Listen to the podcast here:
Time Is MONEY
As usual, I’m loving this podcast. We’re going to call this show Time is Money. This show speaks to entrepreneurs, leaders, and heads of sales departments out there. Quite frankly, anybody who’s responsible to make sure that a dollar amount is hit or an amount of revenue comes in and not only comes in but keeps on coming. This is a sensitive topic for me because I wrestled with it during my first decade in business. I would say sometimes I won and sometimes this subject or this topic won. We did not have the growth in our first ten years like we’re having in the last few years. It’s the topic of my time and I don’t mean my personal time as in time away from the office. I mean my time, the actual time I spend working and I work all the time. Let’s take a Monday through Friday generic situation. Your time is, what do you put into those 40 hours? How do you fill your calendar? The bottom line is I made a stark, high-end 90-degree turn right around the year 2000.
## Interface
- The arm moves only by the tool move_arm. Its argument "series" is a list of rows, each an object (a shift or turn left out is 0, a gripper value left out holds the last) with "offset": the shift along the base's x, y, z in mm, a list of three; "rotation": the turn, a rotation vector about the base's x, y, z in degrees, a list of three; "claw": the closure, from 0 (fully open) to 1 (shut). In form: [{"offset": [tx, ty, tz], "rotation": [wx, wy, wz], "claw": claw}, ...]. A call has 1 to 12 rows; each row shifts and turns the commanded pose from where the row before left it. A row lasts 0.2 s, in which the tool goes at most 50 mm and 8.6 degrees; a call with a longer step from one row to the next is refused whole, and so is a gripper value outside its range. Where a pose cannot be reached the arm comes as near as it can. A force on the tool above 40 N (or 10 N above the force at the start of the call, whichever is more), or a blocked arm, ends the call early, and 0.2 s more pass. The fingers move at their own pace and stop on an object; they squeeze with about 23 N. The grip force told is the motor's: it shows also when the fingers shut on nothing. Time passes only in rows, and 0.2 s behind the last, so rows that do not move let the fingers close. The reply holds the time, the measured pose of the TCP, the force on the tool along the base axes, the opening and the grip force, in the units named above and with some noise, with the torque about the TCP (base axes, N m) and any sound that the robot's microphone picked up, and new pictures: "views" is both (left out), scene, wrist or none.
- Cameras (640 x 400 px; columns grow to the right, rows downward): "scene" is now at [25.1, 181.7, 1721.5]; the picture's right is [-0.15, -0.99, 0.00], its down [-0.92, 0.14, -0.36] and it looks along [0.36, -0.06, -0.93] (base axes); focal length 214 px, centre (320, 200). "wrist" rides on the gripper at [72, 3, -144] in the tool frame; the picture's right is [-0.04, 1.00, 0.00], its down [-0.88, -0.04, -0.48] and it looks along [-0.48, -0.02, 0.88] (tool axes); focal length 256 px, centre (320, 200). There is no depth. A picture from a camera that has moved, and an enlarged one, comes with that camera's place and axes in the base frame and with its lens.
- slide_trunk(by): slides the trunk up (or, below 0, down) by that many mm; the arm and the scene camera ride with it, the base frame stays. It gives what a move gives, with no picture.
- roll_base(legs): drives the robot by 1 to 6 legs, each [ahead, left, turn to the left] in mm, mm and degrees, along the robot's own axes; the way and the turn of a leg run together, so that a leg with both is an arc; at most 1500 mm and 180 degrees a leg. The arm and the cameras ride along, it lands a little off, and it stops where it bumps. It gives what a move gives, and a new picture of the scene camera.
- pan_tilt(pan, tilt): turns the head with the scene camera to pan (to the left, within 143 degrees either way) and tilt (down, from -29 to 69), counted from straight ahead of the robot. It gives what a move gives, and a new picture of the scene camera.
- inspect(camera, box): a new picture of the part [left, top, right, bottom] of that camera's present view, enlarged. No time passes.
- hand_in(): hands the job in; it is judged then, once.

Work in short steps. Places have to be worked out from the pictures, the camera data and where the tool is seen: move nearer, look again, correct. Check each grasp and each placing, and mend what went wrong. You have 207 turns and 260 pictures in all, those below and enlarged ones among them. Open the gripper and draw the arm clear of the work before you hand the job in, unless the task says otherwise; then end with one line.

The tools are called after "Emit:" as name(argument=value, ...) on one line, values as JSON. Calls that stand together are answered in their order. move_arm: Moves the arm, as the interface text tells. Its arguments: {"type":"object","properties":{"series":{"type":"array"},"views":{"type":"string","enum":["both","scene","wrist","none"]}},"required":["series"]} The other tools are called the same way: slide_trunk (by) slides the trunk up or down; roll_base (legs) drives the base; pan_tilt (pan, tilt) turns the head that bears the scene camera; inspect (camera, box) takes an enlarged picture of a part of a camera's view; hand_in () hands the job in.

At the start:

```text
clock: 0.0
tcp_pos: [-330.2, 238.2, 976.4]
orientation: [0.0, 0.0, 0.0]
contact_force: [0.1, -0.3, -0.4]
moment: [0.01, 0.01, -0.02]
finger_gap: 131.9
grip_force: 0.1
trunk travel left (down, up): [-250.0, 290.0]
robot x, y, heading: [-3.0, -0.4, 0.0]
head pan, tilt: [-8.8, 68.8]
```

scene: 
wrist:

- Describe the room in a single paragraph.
In my early days, I would do or tackle anything in front of me. I would sell, make, deliver or even install something. I would do anything and everything at any moment. Some people say, “Isn’t that what all fledgling small business owners do? Don’t you have to do it all in the early days?” I am here to call total BS to that. No matter how big or small a company is, there is a golden rule of your time. Please write this down. Here’s the golden rule of what determines what goes into your time. You can only do what only you can do. Me, Ken Courtright, there are things that I do that I sometimes catch myself, “Somebody else could do this. Why am I doing this?” I’ve got to make sure every step of the way that anything and everything that can be delegated is delegated. A lot of people out there have a tough time with this. I’m a people pleaser as a personality and what’s called a Cygwin. I don’t like to delegate per se. If I can get it done quickly, by the time I would teach somebody else how to do this, I could’ve done it myself.
Being the people pleaser I am, I don’t want to call somebody and say, “Would you do this for me?” To my body, it subconsciously finds that offensive. The reality is I had to mature and become a big boy in business and realize that there is no way I could forecast 5, 10, 20, 100 times growth if I was still filing paperwork, booking travel, and doing something that anybody else could do. I don’t care how big, all activities in a business can be compartmentalized into the following pieces, selling something or someone, building or creating something, servicing something or someone. I say this a lot, and people go, “What about management? I’m a manager.” If you’re a manager, you’re selling someone, you’re servicing someone, you’re building teams, and building teams is selling people on your concepts, that’s it. We’re either selling something or someone, building or creating something or we’re servicing something or someone.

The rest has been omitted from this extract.